WORK TO DO ▸ Make a faithful copy of the given passage.

GIVEN PASSAGE ▸
····················

Crossmediales und digitales Publishing stellt gewohnte Prozesse und Organisations­formen vor grosse Schwierigkeiten. Aber es gibt Alternativen, agile Vorgehensweisen zeigen den Weg in zeitgemässe Formen der Medienproduktion.

Georg Obermayr In den letzten Jahren sind laufend neue Medien entstanden. Trotzdem haben sich die Vorgehensweisen in der Medienproduktion nicht oder nur wenig an diese Veränderungen angepasst. In den meisten Fällen wurden die aus der Print-Produktion bekannten Organisationsformen, Kreationsmöglichkeiten und Technologien einfach auf die neuen digitalen Medien übertragen. Dies kann zwar funktionieren, führt aber angesichts des sich immer schneller drehenden Marktes deutlich seltener zu guten Publishing-Ergebnissen.

····················

MATERIAL SUPPLIED ▸
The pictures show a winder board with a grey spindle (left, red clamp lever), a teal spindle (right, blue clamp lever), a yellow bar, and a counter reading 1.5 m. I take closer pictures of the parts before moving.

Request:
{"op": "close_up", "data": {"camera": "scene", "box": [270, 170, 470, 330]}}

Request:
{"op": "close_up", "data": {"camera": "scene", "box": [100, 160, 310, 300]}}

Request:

····················

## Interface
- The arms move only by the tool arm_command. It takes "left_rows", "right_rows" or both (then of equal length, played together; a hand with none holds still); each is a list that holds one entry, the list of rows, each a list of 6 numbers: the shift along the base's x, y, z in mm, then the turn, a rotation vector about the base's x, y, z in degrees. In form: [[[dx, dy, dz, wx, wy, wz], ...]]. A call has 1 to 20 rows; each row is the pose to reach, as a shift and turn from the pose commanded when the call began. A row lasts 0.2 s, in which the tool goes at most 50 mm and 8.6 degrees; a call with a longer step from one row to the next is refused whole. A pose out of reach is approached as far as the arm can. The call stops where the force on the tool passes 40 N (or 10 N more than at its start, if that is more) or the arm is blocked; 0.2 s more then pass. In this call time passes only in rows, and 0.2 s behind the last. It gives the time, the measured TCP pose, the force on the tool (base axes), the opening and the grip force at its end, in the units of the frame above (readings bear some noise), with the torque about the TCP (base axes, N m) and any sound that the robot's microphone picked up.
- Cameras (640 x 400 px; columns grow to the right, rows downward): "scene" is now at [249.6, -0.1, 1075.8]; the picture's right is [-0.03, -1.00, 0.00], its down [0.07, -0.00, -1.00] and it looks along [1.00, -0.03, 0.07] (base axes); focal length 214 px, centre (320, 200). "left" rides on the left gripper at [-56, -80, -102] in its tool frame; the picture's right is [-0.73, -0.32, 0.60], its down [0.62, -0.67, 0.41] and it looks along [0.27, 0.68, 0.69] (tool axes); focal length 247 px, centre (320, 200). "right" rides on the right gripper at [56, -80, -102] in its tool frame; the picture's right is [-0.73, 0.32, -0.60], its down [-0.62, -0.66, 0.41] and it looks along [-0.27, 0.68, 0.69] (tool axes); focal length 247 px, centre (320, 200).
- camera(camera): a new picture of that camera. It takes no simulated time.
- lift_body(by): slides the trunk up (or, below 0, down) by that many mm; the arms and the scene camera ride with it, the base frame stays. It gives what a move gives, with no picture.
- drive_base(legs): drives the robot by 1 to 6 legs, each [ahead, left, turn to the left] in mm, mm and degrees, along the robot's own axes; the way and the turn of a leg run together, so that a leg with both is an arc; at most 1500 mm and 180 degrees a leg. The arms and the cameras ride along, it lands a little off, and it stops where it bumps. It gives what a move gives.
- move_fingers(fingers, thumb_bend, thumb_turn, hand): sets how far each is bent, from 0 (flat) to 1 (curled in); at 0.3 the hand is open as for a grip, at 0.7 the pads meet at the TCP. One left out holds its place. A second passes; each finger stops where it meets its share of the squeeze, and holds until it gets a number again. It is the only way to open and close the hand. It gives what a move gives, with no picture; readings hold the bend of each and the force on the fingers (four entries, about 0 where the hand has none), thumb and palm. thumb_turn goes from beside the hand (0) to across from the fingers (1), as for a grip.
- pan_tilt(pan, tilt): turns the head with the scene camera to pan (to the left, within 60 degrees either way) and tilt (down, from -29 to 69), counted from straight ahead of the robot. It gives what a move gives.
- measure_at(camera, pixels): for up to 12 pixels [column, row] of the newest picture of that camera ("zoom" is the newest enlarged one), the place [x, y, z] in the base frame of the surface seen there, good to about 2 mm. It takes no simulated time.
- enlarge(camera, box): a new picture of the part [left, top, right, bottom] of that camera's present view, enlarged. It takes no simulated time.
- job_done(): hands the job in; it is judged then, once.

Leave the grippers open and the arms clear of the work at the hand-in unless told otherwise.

····················

ANSWER IN FULL ▸
Crossmediales und digitales Publishing stellt gewohnte Prozesse und Organisations­formen vor grosse Schwierigkeiten. Aber es gibt Alternativen, agile Vorgehensweisen zeigen den Weg in zeitgemässe Formen der Medienproduktion.

Georg Obermayr In den letzten Jahren sind laufend neue Medien entstanden. Trotzdem haben sich die Vorgehensweisen in der Medienproduktion nicht oder nur wenig an diese Veränderungen angepasst. In den meisten Fällen wurden die aus der Print-Produktion bekannten Organisationsformen, Kreationsmöglichkeiten und Technologien einfach auf die neuen digitalen Medien übertragen. Dies kann zwar funktionieren, führt aber angesichts des sich immer schneller drehenden Marktes deutlich seltener zu guten Publishing-Ergebnissen.